BEGIN Available data
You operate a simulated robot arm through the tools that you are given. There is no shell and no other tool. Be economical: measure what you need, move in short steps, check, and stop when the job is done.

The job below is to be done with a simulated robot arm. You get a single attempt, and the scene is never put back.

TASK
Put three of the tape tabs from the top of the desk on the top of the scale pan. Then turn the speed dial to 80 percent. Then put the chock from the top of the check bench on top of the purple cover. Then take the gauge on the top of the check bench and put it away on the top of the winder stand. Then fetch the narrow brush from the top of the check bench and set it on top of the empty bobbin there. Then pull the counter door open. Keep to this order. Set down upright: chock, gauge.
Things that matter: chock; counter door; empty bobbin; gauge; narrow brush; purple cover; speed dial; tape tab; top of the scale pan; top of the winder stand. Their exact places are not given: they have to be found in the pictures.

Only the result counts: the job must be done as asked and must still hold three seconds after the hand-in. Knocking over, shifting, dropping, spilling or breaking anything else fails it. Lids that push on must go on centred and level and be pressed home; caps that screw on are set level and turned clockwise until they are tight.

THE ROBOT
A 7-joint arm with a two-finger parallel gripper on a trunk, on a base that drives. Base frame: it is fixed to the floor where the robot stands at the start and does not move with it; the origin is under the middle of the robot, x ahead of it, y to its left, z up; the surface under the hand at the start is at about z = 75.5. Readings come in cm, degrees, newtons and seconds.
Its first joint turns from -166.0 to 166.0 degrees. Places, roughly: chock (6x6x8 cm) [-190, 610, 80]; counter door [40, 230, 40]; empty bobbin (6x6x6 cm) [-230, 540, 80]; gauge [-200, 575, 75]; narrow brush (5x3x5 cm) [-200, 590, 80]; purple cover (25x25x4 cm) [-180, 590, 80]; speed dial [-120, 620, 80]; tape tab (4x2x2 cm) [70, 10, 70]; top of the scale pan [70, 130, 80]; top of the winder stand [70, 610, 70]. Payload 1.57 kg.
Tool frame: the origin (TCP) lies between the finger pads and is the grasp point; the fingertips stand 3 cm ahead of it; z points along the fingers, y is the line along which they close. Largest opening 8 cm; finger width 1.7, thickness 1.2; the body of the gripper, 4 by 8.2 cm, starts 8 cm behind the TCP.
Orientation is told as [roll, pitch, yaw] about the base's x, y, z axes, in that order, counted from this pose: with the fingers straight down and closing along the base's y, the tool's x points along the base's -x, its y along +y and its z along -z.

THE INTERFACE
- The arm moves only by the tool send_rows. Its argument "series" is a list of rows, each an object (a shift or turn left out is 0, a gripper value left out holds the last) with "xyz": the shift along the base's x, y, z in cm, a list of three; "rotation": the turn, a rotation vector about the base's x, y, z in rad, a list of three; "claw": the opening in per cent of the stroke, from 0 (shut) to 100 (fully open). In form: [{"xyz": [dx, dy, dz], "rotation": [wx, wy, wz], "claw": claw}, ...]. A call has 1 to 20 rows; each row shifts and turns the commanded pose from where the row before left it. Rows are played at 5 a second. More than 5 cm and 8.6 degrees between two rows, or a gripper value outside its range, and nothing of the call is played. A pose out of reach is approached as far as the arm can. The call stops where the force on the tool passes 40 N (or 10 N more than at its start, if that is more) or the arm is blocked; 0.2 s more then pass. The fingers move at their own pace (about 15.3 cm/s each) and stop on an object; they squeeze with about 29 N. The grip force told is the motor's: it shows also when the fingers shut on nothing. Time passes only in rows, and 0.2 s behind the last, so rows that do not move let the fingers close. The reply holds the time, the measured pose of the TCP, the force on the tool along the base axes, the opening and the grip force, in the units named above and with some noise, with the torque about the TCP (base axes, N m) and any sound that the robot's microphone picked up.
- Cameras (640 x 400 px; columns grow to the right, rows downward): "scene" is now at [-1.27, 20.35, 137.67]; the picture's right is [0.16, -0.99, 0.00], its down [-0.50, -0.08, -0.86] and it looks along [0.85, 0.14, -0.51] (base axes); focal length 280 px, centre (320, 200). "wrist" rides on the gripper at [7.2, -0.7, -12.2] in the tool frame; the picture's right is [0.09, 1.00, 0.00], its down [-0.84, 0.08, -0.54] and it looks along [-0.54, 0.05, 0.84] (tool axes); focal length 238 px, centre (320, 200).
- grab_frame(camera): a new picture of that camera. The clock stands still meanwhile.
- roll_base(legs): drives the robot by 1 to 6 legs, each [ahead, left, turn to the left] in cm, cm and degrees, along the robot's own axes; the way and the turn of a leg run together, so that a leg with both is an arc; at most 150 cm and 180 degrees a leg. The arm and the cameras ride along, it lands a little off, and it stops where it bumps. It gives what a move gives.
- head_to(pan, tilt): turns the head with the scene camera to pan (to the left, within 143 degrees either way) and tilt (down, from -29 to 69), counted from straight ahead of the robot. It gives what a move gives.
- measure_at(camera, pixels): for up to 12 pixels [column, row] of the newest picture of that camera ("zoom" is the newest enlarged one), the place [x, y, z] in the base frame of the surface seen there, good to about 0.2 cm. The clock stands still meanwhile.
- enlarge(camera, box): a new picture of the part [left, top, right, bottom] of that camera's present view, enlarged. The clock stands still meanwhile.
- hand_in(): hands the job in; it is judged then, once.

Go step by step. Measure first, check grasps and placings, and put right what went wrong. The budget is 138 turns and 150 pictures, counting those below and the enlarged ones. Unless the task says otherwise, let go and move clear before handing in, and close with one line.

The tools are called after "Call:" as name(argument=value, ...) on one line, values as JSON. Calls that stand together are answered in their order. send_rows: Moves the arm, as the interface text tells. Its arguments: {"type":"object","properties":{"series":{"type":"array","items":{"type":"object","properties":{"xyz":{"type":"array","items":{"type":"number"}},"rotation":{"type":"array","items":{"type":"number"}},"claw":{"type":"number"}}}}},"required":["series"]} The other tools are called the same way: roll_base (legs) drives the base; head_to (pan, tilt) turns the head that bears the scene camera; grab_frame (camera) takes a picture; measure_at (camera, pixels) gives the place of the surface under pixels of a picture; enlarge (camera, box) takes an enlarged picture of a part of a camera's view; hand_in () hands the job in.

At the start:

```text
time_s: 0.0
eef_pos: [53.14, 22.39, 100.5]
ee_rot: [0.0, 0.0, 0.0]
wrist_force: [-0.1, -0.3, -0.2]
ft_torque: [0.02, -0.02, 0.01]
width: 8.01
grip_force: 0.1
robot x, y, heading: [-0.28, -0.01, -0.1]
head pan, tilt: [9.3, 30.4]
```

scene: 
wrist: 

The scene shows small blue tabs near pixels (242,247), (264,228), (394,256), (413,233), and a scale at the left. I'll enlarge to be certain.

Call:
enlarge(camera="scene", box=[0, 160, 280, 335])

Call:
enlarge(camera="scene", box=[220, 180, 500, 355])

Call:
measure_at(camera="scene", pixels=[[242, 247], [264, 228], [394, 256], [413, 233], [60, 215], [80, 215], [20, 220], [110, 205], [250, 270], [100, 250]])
END Available data
Retype the material above, line by line, exactly.

■ **Problem solution**
You operate a simulated robot arm through the tools that you are given. There is no shell and no other tool. Be economical: measure what you need, move in short steps, check, and stop when the job is done.

The job below is to be done with a simulated robot arm. You get a single attempt, and the scene is never put back.

TASK
Put three of the tape tabs from the top of the desk on the top of the scale pan. Then turn the speed dial to 80 percent. Then put the chock from the top of the check bench on top of the purple cover. Then take the gauge on the top of the check bench and put it away on the top of the winder stand. Then fetch the narrow brush from the top of the check bench and set it on top of the empty bobbin there. Then pull the counter door open. Keep to this order. Set down upright: chock, gauge.
Things that matter: chock; counter door; empty bobbin; gauge; narrow brush; purple cover; speed dial; tape tab; top of the scale pan; top of the winder stand. Their exact places are not given: they have to be found in the pictures.

Only the result counts: the job must be done as asked and must still hold three seconds after the hand-in. Knocking over, shifting, dropping, spilling or breaking anything else fails it. Lids that push on must go on centred and level and be pressed home; caps that screw on are set level and turned clockwise until they are tight.

THE ROBOT
A 7-joint arm with a two-finger parallel gripper on a trunk, on a base that drives. Base frame: it is fixed to the floor where the robot stands at the start and does not move with it; the origin is under the middle of the robot, x ahead of it, y to its left, z up; the surface under the hand at the start is at about z = 75.5. Readings come in cm, degrees, newtons and seconds.
Its first joint turns from -166.0 to 166.0 degrees. Places, roughly: chock (6x6x8 cm) [-190, 610, 80]; counter door [40, 230, 40]; empty bobbin (6x6x6 cm) [-230, 540, 80]; gauge [-200, 575, 75]; narrow brush (5x3x5 cm) [-200, 590, 80]; purple cover (25x25x4 cm) [-180, 590, 80]; speed dial [-120, 620, 80]; tape tab (4x2x2 cm) [70, 10, 70]; top of the scale pan [70, 130, 80]; top of the winder stand [70, 610, 70]. Payload 1.57 kg.
Tool frame: the origin (TCP) lies between the finger pads and is the grasp point; the fingertips stand 3 cm ahead of it; z points along the fingers, y is the line along which they close. Largest opening 8 cm; finger width 1.7, thickness 1.2; the body of the gripper, 4 by 8.2 cm, starts 8 cm behind the TCP.
Orientation is told as [roll, pitch, yaw] about the base's x, y, z axes, in that order, counted from this pose: with the fingers straight down and closing along the base's y, the tool's x points along the base's -x, its y along +y and its z along -z.

THE INTERFACE
- The arm moves only by the tool send_rows. Its argument "series" is a list of rows, each an object (a shift or turn left out is 0, a gripper value left out holds the last) with "xyz": the shift along the base's x, y, z in cm, a list of three; "rotation": the turn, a rotation vector about the base's x, y, z in rad, a list of three; "claw": the opening in per cent of the stroke, from 0 (shut) to 100 (fully open). In form: [{"xyz": [dx, dy, dz], "rotation": [wx, wy, wz], "claw": claw}, ...]. A call has 1 to 20 rows; each row shifts and turns the commanded pose from where the row before left it. Rows are played at 5 a second. More than 5 cm and 8.6 degrees between two rows, or a gripper value outside its range, and nothing of the call is played. A pose out of reach is approached as far as the arm can. The call stops where the force on the tool passes 40 N (or 10 N more than at its start, if that is more) or the arm is blocked; 0.2 s more then pass. The fingers move at their own pace (about 15.3 cm/s each) and stop on an object; they squeeze with about 29 N. The grip force told is the motor's: it shows also when the fingers shut on nothing. Time passes only in rows, and 0.2 s behind the last, so rows that do not move let the fingers close. The reply holds the time, the measured pose of the TCP, the force on the tool along the base axes, the opening and the grip force, in the units named above and with some noise, with the torque about the TCP (base axes, N m) and any sound that the robot's microphone picked up.
- Cameras (640 x 400 px; columns grow to the right, rows downward): "scene" is now at [-1.27, 20.35, 137.67]; the picture's right is [0.16, -0.99, 0.00], its down [-0.50, -0.08, -0.86] and it looks along [0.85, 0.14, -0.51] (base axes); focal length 280 px, centre (320, 200). "wrist" rides on the gripper at [7.2, -0.7, -12.2] in the tool frame; the picture's right is [0.09, 1.00, 0.00], its down [-0.84, 0.08, -0.54] and it looks along [-0.54, 0.05, 0.84] (tool axes); focal length 238 px, centre (320, 200).
- grab_frame(camera): a new picture of that camera. The clock stands still meanwhile.
- roll_base(legs): drives the robot by 1 to 6 legs, each [ahead, left, turn to the left] in cm, cm and degrees, along the robot's own axes; the way and the turn of a leg run together, so that a leg with both is an arc; at most 150 cm and 180 degrees a leg. The arm and the cameras ride along, it lands a little off, and it stops where it bumps. It gives what a move gives.
- head_to(pan, tilt): turns the head with the scene camera to pan (to the left, within 143 degrees either way) and tilt (down, from -29 to 69), counted from straight ahead of the robot. It gives what a move gives.
- measure_at(camera, pixels): for up to 12 pixels [column, row] of the newest picture of that camera ("zoom" is the newest enlarged one), the place [x, y, z] in the base frame of the surface seen there, good to about 0.2 cm. The clock stands still meanwhile.
- enlarge(camera, box): a new picture of the part [left, top, right, bottom] of that camera's present view, enlarged. The clock stands still meanwhile.
- hand_in(): hands the job in; it is judged then, once.

Go step by step. Measure first, check grasps and placings, and put right what went wrong. The budget is 138 turns and 150 pictures, counting those below and the enlarged ones. Unless the task says otherwise, let go and move clear before handing in, and close with one line.

The tools are called after "Call:" as name(argument=value, ...) on one line, values as JSON. Calls that stand together are answered in their order. send_rows: Moves the arm, as the interface text tells. Its arguments: {"type":"object","properties":{"series":{"type":"array","items":{"type":"object","properties":{"xyz":{"type":"array","items":{"type":"number"}},"rotation":{"type":"array","items":{"type":"number"}},"claw":{"type":"number"}}}}},"required":["series"]} The other tools are called the same way: roll_base (legs) drives the base; head_to (pan, tilt) turns the head that bears the scene camera; grab_frame (camera) takes a picture; measure_at (camera, pixels) gives the place of the surface under pixels of a picture; enlarge (camera, box) takes an enlarged picture of a part of a camera's view; hand_in () hands the job in.

At the start:

```text
time_s: 0.0
eef_pos: [53.14, 22.39, 100.5]
ee_rot: [0.0, 0.0, 0.0]
wrist_force: [-0.1, -0.3, -0.2]
ft_torque: [0.02, -0.02, 0.01]
width: 8.01
grip_force: 0.1
robot x, y, heading: [-0.28, -0.01, -0.1]
head pan, tilt: [9.3, 30.4]
```

scene: 
wrist: 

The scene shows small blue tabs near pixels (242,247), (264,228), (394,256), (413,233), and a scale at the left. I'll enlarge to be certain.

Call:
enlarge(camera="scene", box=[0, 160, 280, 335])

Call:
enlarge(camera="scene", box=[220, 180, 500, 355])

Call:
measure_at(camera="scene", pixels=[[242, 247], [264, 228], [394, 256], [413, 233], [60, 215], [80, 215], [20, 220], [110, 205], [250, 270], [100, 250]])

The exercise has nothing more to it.